» **Brief 1**:
Cite the quoted passage exactly. Begin with "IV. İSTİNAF" and finish with "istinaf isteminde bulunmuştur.".

+++ Quoted passage +++

III. İLK DERECE MAHKEMESİ KARARI
İlk Derece Mahkemesinin yukarıda tarih ve sayısı belirtilen kararına göre; ”Davanın kısmen kabulüne, kısmen reddine, davalı borçlunun Gebze 4. İcra Müdürlüğü’ nün 2020/37 Esas sayılı dosyasına yaptığı itirazın 201.316,52 TL yönünden iptaline ve takibin bu miktar üzerinden devamına, fazlaya ilişkin istemin reddine, alacak yargılamayı gerektirdiğinden davacının %20 oranında icra inkar tazminatı talebinin reddine” karar verilmiştir.

IV. İSTİNAF
A. İstinaf Yoluna Başvuranlar
İlk Derece Mahkemesinin yukarıda belirtilen kararına karşı süresi içinde davalı vekilince istinaf isteminde bulunmuştur.

+++ Given material +++

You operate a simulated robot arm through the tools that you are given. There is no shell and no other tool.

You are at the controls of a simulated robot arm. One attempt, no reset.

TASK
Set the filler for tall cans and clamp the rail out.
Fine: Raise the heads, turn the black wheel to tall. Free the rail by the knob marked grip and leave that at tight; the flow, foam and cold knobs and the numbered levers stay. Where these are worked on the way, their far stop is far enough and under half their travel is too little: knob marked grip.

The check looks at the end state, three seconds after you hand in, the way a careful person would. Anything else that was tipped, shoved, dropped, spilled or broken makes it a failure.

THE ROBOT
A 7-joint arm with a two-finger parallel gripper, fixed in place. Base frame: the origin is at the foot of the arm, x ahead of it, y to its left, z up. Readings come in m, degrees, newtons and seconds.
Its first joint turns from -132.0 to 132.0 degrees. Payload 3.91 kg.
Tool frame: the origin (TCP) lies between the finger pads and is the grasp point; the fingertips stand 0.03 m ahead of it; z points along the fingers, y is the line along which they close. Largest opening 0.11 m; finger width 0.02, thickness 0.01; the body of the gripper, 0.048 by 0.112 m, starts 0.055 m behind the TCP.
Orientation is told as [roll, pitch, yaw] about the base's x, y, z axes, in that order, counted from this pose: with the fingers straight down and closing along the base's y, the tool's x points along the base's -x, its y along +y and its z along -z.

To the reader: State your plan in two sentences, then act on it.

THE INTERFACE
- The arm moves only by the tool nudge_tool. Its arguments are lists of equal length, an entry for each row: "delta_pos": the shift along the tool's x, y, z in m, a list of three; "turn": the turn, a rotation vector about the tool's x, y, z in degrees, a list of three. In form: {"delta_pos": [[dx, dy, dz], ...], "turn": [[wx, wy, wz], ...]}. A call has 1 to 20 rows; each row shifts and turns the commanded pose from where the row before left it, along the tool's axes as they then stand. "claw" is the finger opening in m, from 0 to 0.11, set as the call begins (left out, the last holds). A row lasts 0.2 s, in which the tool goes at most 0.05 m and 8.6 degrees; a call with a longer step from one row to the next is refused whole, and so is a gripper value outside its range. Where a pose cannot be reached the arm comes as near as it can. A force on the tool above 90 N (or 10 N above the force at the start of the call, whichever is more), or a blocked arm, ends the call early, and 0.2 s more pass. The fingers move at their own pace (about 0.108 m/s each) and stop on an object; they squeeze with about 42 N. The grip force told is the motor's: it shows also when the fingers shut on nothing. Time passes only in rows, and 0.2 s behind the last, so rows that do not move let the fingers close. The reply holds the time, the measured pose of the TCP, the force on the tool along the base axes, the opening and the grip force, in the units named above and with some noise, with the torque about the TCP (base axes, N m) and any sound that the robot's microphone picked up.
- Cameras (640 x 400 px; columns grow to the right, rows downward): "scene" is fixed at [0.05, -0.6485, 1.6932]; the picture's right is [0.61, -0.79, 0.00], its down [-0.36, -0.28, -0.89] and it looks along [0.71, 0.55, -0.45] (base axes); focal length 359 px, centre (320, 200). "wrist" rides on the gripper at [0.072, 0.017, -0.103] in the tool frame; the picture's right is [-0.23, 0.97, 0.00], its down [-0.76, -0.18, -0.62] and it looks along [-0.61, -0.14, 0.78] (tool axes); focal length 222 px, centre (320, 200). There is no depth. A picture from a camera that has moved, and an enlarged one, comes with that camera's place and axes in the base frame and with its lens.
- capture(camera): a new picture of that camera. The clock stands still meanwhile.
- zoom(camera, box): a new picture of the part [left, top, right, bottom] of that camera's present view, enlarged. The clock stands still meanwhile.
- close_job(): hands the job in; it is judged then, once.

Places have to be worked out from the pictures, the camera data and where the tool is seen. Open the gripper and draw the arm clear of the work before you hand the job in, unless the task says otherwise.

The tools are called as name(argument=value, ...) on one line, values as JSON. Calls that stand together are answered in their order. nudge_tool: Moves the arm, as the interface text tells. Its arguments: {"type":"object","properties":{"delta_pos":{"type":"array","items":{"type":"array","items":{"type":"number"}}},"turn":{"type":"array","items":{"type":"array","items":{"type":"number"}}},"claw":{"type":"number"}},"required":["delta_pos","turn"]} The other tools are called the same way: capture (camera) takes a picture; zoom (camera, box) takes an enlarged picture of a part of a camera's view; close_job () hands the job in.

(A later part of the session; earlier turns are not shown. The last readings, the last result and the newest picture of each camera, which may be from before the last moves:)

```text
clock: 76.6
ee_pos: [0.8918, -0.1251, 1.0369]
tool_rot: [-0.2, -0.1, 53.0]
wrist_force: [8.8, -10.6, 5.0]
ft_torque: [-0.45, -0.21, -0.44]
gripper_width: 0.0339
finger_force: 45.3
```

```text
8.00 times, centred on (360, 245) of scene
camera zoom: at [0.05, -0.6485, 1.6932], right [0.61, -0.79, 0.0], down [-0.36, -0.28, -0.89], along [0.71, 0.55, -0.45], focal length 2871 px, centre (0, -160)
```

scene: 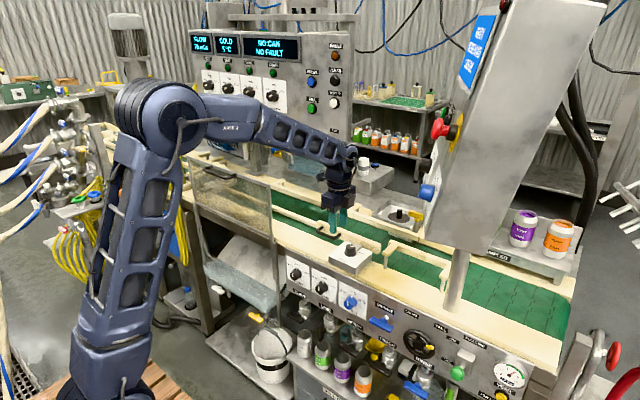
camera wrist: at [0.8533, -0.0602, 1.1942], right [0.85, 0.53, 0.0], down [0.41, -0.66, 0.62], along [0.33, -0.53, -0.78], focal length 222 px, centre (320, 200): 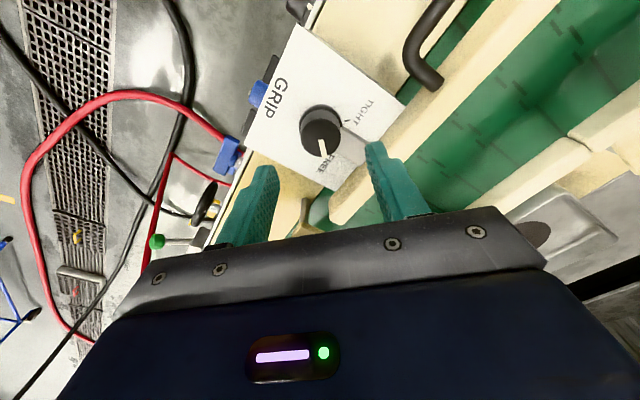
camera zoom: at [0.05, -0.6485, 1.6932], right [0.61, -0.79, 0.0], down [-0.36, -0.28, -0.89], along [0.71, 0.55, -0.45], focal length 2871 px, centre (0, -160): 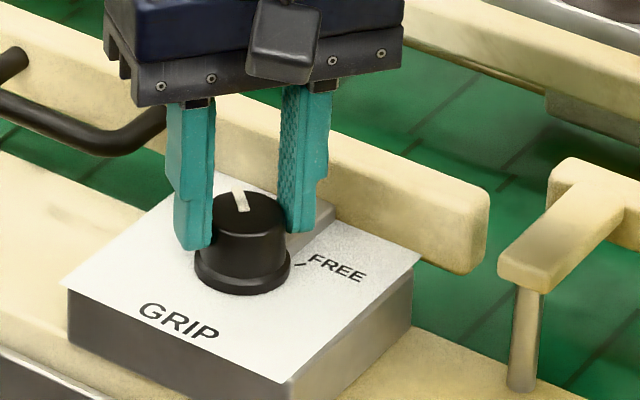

+++

» **Brief 2**:
Using the data above, transcribe the lines that run from the line with "Its first joint" to the line with "To the reader: State", both ends kept, and output nothing else.

» **Solution 1**:
IV. İSTİNAF
A. İstinaf Yoluna Başvuranlar
İlk Derece Mahkemesinin yukarıda belirtilen kararına karşı süresi içinde davalı vekilince istinaf isteminde bulunmuştur.

» **Solution 2**:
Its first joint turns from -132.0 to 132.0 degrees. Payload 3.91 kg.
Tool frame: the origin (TCP) lies between the finger pads and is the grasp point; the fingertips stand 0.03 m ahead of it; z points along the fingers, y is the line along which they close. Largest opening 0.11 m; finger width 0.02, thickness 0.01; the body of the gripper, 0.048 by 0.112 m, starts 0.055 m behind the TCP.
Orientation is told as [roll, pitch, yaw] about the base's x, y, z axes, in that order, counted from this pose: with the fingers straight down and closing along the base's y, the tool's x points along the base's -x, its y along +y and its z along -z.

To the reader: State your plan in two sentences, then act on it.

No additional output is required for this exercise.